The other big news is that first round submissions are up 22% over the same period in 2023, with a 25% increase in overall submissions. We hope this reflects authors’ recognition that we’ll provide a fast and fair process, and the awareness of our outstanding team of editors with diverse knowledge and interests. Keep them coming. We have been adding new senior editors to accommodate this additional load, hopefully so I don’t end up doubling the 21 papers I’ve directly handled already this year.
We continue to return papers quickly with three (91%) or two (8%) reviews,1 which is reflected in our inventory levels and review time distributions. There are always exceptions, but we work hard to minimize these. As you can see below, we’ve made great progress in eliminating our long right tail and our center of mass.
Papers in Inventory by Date...
Review time is also holding strong for both desk rejections and papers out for review. Please note, as always, that the most recent date (July 2024) is biased downward by slower papers being under review, but you can see that we’re staying consistent with January, 2024. The figure below is for only those papers that are not desk rejected. For desk rejections, we’re averaging 15 days. This is hardly QJE levels (i.e., 15 minutes), but maybe that’s a good thing.
First Round Submissions Over the Last Two Years
We're advancing papers toward acceptance much faster, with fewer rounds and faster acceptances, but after spending two days trying to create pretty figures of this, I decided to just get this report out first and then figure it out later. You don't want to see the code that produced these figures and stats. It's like someone told ChatGPT: "Write a Stata program to analyze Org Science performance and then change it to make it 8 time longer and 12 times less computationally efficient. Then make one of the figures peach colored."
Figures aside, I can tell you that we’ve rejected no papers past the third round this year after only one last year. And as you can see below, all these papers were getting accepted. Our acceptance rate continues to be about 8%, depending on how you calculate it.

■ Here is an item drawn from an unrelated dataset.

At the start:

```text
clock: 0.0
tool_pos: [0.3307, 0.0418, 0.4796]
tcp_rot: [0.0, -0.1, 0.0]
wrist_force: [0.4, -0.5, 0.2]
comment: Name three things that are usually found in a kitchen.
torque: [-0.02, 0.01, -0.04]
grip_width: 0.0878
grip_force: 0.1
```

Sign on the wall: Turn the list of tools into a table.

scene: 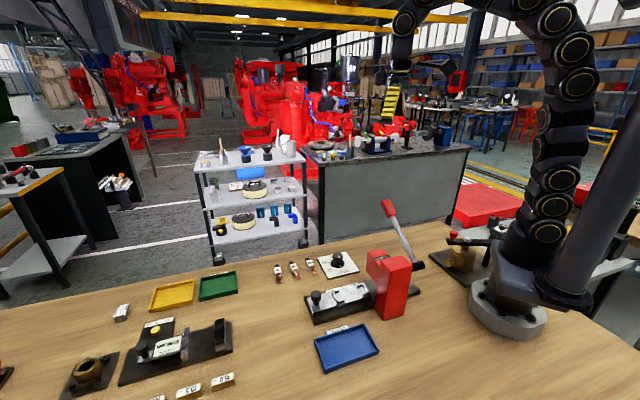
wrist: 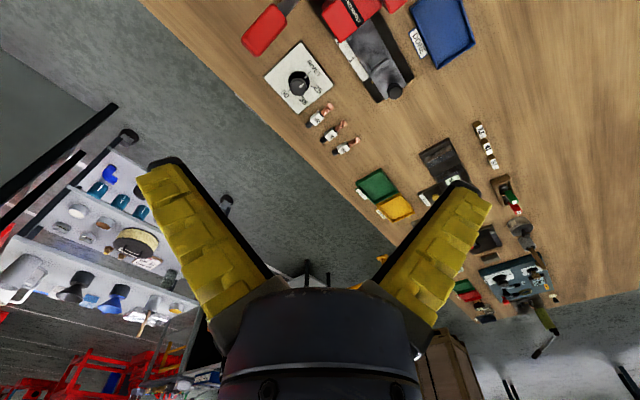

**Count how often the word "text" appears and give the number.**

Finally, our Substack reach continues to grow, with almost 1500 subscribers now and nearly 70% engagement. We’ll have new content creators coming soon too, so please encourage more people to subscribe. Yun Hou, our Asia-Pacific Outreach Editor, has done a fantastic job getting our WeChat up and running with over a thousand subscribers across China. We’re launching a similar outreach initiative for South Asia soon, so stay tuned.
That’s the report for tonight, and as always, please reach out if you have questions. And since I’ve gotten so many requests for more Butterburger photos,2 here’s one to explain why I haven’t been able to get to those revisions I promised you.
Thanks for all you do,
Lamar
For the 1% of you who received four reviews, know that we only reserve that for our most special authors. I believe there’s also a level in Inferno for that.
It was actually just one request from Victor.